Monday, November 18, 2013

Sunny Sukhothai

As we ventured further south, the tiny hints of cooler weather we experienced in Chiang Mai were pretty non-existent. Though technically we are at the end of rainy season and beginning of "winter" here, this born and bred temperate west/northwest gal just can't get over the fact that she can still wear shorts and a t-shirt and still sweat in the middle of November. Regardless, hitting up Sukhothai Historical Park was well worth it before the long van ride to Bangkok. We started early in the morning with a visit with a Sukhothai expert, who showed us all the sites we would see on a model map.


As my Thai professor said, "He is an encyclopedia on Sukhothai, but unfortunately for you, this encyclopedia is written in Thai." Our professor graciously translated, though, and we had enough background to appreciate the ancient temples. First we wandered over to a modern temple to admire the murals, some of which featured the current king of Thailand and his family participating in Buddhist community activities.


The first old Sukhothai temple we visited was the famous "Big Buddha" temple, as the Buddha image is so large they suspected that it was built first and the temple constructed around it. It is considered good luck to make a wish and then touch the downward facing pinky finger of the Buddha's enormous hand. The long, curvy fingers are a trademark of Sukhothai style and a good insight into the perceptions of beauty at the time. 



The next stop was a temple featuring a walking Buddha image, and was known as the temple of the rock bridge as that was the path you had to use to get up to this forest temple. The workout was worth seeing the large Buddha image up close and for the view from the hilltop. 

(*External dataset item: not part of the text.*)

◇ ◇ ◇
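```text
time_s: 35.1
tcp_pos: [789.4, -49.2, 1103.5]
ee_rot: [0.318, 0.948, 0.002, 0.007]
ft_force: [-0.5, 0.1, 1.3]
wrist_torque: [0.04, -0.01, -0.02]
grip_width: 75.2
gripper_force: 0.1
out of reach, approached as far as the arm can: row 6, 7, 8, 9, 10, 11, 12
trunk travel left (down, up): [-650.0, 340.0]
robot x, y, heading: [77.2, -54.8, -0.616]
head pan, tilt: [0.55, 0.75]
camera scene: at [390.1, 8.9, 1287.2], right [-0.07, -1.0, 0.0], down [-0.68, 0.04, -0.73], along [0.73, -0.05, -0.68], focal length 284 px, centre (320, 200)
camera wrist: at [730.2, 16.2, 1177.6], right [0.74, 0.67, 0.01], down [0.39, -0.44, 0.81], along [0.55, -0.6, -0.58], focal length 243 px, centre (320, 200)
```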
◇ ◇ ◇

Next we headed back to the main historical area, the heart of the old city, to see the many temples there. So many large Buddha images, both walking and sitting, and dozens of chedis, the pointed structures that house important Buddhist relics. The main chedi has a distinctive lotus flower spire.


The oldest temple thought to be at Sukhothai is actually the only one that faces south instead of east and is built in the Khmer styles of Cambodia and Angkor Wat. This is indicative of the Khmer influence on the region and how the ancient kingdoms were not so isolated but interconnected. 


Our final stop was a temple that overlooked a body of water with Thai longboats on it. It was very beautiful and peaceful in this area of Sukhothai, and I thought it was a little sad that we didn't have more time to explore, but we had a tight schedule in Bangkok and so needed to get on our way!


We did not get into Bangkok until late, so we went to bed as soon as we could to be ready for a full day! If any of you keep up with international news, you may have heard that there is political unrest in Bangkok right now and our visit happened to fall in the middle of it - protests and demonstrations and the like. I can assure you that I never felt unsafe and as a school tourist group no one bothered us. I will give you more details on that in a later post, so good night for now!